In principle, any known liquid coolant can be used as the coolant or cooling fluid of the second cooling circuit. Non-limiting examples include oils, water, glycol, or mixtures comprising at least one of the aforementioned examples.

In the electric drive system according to the present invention, or in its thermal management system, it is further provided that the first cooling circuit and the second cooling circuit are thermally connected to one another. This can be achieved, for example, by a heat exchanger that is thermally connected to the cooling fluid of the first cooling circuit and to the cooling fluid of the second cooling circuit. In particular, the cooling fluid of the first cooling circuit and the cooling fluid of the second cooling circuit flow through the heat exchanger.

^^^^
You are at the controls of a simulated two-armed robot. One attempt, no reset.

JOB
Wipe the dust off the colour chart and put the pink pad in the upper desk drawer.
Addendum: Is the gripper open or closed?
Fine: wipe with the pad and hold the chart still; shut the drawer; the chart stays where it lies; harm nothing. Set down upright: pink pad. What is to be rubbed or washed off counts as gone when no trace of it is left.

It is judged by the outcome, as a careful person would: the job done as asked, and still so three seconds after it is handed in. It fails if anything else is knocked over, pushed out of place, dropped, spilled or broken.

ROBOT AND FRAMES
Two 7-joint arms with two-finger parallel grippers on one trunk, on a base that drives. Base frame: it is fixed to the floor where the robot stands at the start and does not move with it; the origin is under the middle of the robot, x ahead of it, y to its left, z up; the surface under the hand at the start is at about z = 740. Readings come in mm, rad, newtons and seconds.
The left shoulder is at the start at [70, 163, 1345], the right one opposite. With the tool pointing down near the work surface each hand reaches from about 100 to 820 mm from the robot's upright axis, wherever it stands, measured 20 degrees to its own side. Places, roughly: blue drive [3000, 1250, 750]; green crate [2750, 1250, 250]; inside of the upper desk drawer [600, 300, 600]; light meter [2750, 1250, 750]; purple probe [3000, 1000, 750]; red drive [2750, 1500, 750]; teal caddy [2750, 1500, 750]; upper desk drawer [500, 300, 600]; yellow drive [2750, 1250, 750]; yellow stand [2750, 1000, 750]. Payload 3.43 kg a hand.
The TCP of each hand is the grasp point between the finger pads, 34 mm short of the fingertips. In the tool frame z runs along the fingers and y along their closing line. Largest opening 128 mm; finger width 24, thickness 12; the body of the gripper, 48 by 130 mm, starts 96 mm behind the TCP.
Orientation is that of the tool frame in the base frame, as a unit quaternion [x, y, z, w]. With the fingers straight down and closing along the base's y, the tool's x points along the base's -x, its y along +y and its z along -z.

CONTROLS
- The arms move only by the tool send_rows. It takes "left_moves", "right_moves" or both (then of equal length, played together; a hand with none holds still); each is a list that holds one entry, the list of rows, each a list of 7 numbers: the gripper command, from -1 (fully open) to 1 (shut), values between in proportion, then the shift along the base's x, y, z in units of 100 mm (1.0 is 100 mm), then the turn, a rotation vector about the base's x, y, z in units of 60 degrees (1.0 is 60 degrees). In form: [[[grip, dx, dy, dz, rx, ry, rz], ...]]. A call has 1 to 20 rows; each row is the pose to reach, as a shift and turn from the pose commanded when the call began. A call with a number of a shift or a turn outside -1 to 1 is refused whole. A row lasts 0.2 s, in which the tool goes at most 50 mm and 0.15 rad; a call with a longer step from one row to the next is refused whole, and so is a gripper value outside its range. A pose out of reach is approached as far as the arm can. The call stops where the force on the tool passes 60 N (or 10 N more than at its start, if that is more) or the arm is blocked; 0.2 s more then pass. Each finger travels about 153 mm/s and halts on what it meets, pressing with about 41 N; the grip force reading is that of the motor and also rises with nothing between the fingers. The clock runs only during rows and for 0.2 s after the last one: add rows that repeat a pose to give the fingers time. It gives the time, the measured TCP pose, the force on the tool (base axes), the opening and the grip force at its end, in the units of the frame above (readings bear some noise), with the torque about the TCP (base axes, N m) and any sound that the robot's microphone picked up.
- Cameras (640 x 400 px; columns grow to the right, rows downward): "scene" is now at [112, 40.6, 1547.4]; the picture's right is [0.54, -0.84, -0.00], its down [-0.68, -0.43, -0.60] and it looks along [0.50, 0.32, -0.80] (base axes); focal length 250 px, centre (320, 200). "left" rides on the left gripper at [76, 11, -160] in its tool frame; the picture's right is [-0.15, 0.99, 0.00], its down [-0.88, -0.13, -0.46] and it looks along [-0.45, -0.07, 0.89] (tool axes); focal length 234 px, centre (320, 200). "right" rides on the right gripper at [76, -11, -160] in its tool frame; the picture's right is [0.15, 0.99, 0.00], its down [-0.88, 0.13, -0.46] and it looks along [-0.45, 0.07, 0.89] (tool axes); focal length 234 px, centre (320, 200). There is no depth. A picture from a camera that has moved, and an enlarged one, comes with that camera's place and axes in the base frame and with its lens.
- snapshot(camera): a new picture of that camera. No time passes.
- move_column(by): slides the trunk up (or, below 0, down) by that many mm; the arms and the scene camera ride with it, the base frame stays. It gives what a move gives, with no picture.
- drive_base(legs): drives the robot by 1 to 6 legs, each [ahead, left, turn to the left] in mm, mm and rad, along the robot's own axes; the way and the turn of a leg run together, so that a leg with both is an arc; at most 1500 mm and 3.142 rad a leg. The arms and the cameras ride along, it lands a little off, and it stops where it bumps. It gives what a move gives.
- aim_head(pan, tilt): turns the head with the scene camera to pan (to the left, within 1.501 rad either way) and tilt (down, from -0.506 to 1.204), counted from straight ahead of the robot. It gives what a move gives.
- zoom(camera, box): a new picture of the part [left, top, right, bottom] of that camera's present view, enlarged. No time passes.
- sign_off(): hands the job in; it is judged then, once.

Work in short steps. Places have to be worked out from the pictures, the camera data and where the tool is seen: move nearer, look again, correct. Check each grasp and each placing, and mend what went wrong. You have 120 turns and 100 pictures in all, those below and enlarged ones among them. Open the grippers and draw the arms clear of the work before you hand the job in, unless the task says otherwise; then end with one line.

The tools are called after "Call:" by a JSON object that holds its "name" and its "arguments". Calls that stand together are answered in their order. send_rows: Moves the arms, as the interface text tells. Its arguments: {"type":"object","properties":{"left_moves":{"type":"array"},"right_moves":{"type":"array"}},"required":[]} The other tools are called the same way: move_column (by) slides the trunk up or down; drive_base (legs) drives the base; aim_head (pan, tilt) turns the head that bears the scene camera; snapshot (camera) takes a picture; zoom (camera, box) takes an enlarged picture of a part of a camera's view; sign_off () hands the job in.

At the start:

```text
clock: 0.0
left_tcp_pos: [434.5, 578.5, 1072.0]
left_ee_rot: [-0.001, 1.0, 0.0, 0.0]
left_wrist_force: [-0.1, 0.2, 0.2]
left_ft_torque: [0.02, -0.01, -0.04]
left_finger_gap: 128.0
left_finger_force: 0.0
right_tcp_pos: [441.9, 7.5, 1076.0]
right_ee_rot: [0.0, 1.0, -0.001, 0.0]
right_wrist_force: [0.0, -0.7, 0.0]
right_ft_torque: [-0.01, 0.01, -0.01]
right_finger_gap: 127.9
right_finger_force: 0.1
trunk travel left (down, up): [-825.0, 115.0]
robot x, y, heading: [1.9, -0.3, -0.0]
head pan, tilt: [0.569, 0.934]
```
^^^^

The thermal management system further comprises an air cooling system, which uses air as the cooling medium and is in direct thermal contact with the battery. Accordingly, the air cooling system cools the battery directly and is thus in direct thermal contact with the battery. In the context of the present invention, this should mean, in particular, that a cooling structure of the battery, as described below, is directly flowed through by the coolant, i.e., the air of the air cooling system, or that the air flows through or along the battery or a component thermally coupled to the battery.

For example, air cooling can form a cooling circuit, but it is also possible for the air to only actively cool the battery without having to form a closed circuit.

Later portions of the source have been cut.